Op het Griekse vasteland was een korè een jonge vrouw gehuld in een gedrapeerde Dorische wollen peplos. De beelden van de Griekse eilanden, Ionië en soms ook uit het oude Athene waren meestal in een gedrapeerde linnen chiton gehuld, maar soms in een wollen peplos.

Beeldhouwstijl

[bewerken | brontekst bewerken]

Het oude Griekenland kwam tijdens de archaïsche periode meer in contact met het Oosten, vooral met Egypte. De Grieken ontdekten door dit contact de kunst om grote beelden te maken en er ontstond een grote gelijkenis tussen de Egyptische en Griekse beeldhouwkunst. De menselijke figuur, de goden, helden en atleten kwamen meer op de voorgrond.

Door de verwoesting van de Akropolis door de Perzen zijn er veel van deze beelden onder het puin terechtgekomen en net daardoor zijn er tegenwoordig nog mooie originele en prachtige archaïsche beelden bewaard gebleven.

De voornaamste kenmerken van de korai:

  • Zij zijn gekleed in een soepel geplooid gewaad.
  • De benen en voeten staan naast elkaar.
  • Eén arm bevindt zich naast het lichaam.
  • Ze stralen leven, bekoorlijkheid en vrouwelijke verfijning uit.
  • Ze hebben een archaïsche glimlach.
  • Het haar wordt door een diadeem bijeengehouden.
  • Ze dragen vlechten over de schouders.
  • De beelden kijken strak voor zich uit.

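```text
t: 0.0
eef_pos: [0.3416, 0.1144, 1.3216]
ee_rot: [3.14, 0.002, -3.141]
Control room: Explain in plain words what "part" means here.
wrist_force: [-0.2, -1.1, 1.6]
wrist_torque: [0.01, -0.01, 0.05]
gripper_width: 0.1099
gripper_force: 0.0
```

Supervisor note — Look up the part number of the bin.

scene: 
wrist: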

Het werd aan het einde van de 18e eeuw bekend dat de Grieken hun beelden beschilderden met heldere kleuren en versierden met juwelen. Tijdens de opgravingen op de Akropolis in de 19e eeuw vond men beelden met sporen van verf op het marmer. Plinius de Oudere schreef al, in de eerste eeuw, dat de beelden werden geschilderd en gepolijst.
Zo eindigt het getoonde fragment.